Víctor Gómez Pin
Vuelvo ahora al tema evocado en una columna anterior sobre el nacimiento en Jonia tanto de la ciencia como de la filosofía. Leyendo a autores eminentes (algunos ya citados), que se acercan al asunto desde la historiografía filosófica, pero a veces también desde la ciencia, se tiene la impresión que explican más bien el nacimiento de la ciencia que el nacimiento de la filosofía. En otros términos: parece relativamente fácil distinguir la reflexión sobre la naturaleza que llevan a cabo los pensadores jónicos (y que tiene los rasgos esenciales de lo que nosotros llamamos ciencia), no sólo de otras formas de aproximación a la naturaleza, sino incluso de otras formas de conocimiento de la misma, a saber las que se darían en Egipto, China o Mesopotamia. Pero entra la sospecha de que no llegamos a saber muy bien en qué consiste la filosofía.
El entendimiento humano, a través de la comparación, el juicio, la deducción, la inducción y el silogismo conceptualiza las cosas del mundo, y gracias a ello puede eventualmente modificarlas, forjando tanto las técnicas necesarias a la subsistencia, como las que tienen como objeto el confort o la belleza, es decir, tanto lo que nosotros llamamos técnica como lo que nosotros llamamos arte (designadas en Griego por la misma palabra, techne). Una interrogación determinada por exigencias prácticas puede dar lugar a conocimientos sofisticadísimos, de los cuales las técnicas de agrimensura en Babilonia o en Egipcio son una expresión cabal.
Pero en cualquier caso es una tesis ampliamente aceptada (aunque genere reacciones cuando es llevada a extremos) que en Jonia se fragua una de las más singulares peripecias de la razón humana, a saber, simplemente la conversión de interrogaciones vinculadas a las mencionadas exigencias prácticas, en interrogaciones liberadas de toda función, cuya eventual respuesta podía tan sólo satisfacer al espíritu.
Y se añade que sólo en este paso a una interrogación que no tendría otro objetivo que la mera inteligibilidad, el entender por el hecho de entender, cabría ver el origen mismo de la ciencia, tal como la palabra resuena en boca de científicos que se reconocen en la disposición de espíritu de los pensadores jónicos, forjadores de hipótesis que de entrada, sólo podrían despertar el escepticismo de sus contemporáneos. Por el carácter desinteresado de esta etapa, el entendimiento tiende a concebir la esencia y el comportamiento de cosas que, como los astros, no son susceptibles de ser modificadas por la técnica, ni de ser puestas a nuestro servicio, separando así lo que es un abordaje técnico de un abordaje que cabe llamar científico, el cual puede entonces extenderse a cosas que sí podrían ser útiles pero que en la nueva disposición de espíritu son contempladas bajo otro prisma.

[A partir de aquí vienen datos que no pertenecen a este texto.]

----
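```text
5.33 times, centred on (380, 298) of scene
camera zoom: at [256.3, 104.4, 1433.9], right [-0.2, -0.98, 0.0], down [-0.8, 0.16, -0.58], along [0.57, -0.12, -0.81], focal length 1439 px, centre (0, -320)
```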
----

Así Tales habría tenido razones muy serias para sostener que tras la aparente diversidad de los fenómenos hay un elemento común, que él denomina agua. Y tal sería el caso de Anaxímenes cuando reduce las apariencias a fenómenos de condensación o de rarefacción de otro elemento primordial. En la actitud de ambos puede el científico de nuestro tiempo encontrar analogías con su propio proceder.
Pero con el esfuerzo de estos pensadores prístinos se está asimismo fraguando en Asia Menor una vía que, dispersándose por la Italia meridional o Tracia, acabará confluyendo en Atenas, y que constituye algo realmente sin precedentes, a saber, la filosofía, la cual es ante todo expresión de que el intelecto humano no se conforma. Esta no conformidad puede esquemáticamente reflejarse como exigencia de una actividad del intelecto irreductible tanto a la disposición del hombre de arte, el technites como del físico, aunque tenga en la misma el arranque.
Pues un momento esencial de la segunda etapa, la ciencia, es que el entendimiento se apercibe de lo poco de fiar que, en ocasiones, son los sentidos como testigos de la naturaleza, y en consecuencia repara en su propio papel en las actividades anteriores, dando cabida a la idea de que este papel no es quizás despreciable. Se abre así la posibilidad de una auténtica inversión de jerarquía: lejos de que el intelecto sea mero reflejo de las propiedades de las cosas conducidas hacia él a través de los sentidos, sería quizás el intelecto quien, al menos parcialmente, determinaría las auténticas propiedades.